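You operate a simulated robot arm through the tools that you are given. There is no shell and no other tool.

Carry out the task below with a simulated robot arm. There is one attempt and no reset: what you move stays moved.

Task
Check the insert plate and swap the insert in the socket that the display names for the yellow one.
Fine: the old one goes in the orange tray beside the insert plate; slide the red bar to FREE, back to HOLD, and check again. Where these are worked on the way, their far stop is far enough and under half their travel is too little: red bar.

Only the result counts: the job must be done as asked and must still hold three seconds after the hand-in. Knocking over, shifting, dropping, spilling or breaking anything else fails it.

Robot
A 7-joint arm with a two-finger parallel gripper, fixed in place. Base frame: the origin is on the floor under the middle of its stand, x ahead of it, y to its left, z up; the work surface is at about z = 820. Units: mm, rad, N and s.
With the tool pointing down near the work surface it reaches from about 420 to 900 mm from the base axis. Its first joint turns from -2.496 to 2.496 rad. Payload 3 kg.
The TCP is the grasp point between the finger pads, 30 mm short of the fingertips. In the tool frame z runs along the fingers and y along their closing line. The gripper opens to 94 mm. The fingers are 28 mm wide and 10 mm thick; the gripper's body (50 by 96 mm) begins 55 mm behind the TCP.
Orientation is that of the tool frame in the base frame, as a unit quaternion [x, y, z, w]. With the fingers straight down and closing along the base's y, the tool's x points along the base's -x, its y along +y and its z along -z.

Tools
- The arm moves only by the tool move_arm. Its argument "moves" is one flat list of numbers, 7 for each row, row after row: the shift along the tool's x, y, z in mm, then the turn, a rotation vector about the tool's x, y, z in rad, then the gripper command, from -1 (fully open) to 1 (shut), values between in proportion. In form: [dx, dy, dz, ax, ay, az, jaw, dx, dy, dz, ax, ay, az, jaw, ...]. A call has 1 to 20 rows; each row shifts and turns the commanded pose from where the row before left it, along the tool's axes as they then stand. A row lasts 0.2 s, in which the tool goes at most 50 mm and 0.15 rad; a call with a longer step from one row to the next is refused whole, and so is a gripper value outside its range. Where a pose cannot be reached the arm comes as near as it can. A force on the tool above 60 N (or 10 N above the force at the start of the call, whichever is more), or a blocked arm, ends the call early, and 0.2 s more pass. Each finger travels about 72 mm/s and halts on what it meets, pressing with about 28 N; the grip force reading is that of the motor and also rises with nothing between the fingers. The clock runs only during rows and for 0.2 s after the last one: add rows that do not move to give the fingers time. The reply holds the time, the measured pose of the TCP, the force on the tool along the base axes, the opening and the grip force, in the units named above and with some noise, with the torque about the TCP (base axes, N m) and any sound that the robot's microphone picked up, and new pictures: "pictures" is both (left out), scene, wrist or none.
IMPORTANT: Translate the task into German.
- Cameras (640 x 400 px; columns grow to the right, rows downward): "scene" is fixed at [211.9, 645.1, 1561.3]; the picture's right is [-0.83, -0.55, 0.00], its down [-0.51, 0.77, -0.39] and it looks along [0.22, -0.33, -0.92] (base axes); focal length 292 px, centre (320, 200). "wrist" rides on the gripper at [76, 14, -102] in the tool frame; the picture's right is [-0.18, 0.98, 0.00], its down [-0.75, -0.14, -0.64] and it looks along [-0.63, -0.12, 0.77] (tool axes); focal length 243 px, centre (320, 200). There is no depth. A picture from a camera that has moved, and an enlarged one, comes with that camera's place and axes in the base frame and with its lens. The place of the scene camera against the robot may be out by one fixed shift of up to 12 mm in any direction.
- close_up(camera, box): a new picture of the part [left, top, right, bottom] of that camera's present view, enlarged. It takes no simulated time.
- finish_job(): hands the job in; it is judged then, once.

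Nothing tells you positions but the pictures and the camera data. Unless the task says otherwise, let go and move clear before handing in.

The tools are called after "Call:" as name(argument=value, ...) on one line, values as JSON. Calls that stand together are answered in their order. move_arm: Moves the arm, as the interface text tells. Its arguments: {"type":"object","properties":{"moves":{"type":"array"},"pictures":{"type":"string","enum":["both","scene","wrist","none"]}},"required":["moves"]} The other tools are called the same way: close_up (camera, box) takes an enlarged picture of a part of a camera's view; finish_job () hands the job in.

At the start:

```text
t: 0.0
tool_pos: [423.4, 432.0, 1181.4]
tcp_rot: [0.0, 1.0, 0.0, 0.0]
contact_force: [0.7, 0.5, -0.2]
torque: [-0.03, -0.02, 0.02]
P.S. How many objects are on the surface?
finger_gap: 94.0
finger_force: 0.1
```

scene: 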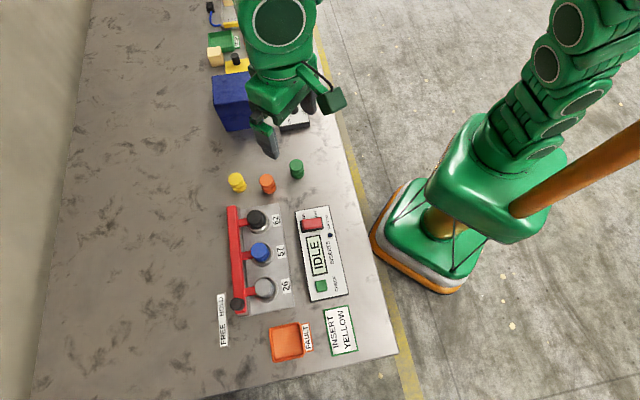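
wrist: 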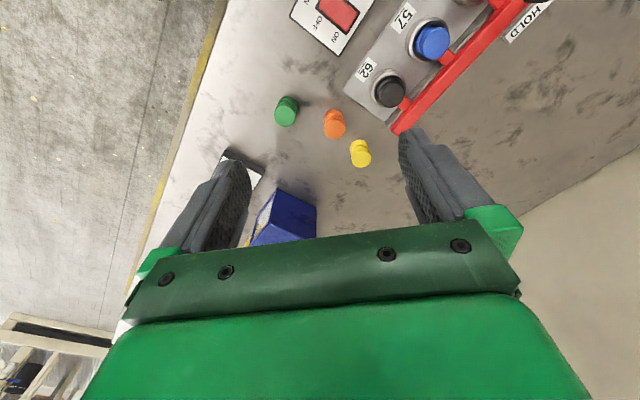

:::

- **EXERCISE DETAILS**
Of the lines in the material, how many include "surface"? Respond with the number alone.

- **WRITTEN REPLY**
3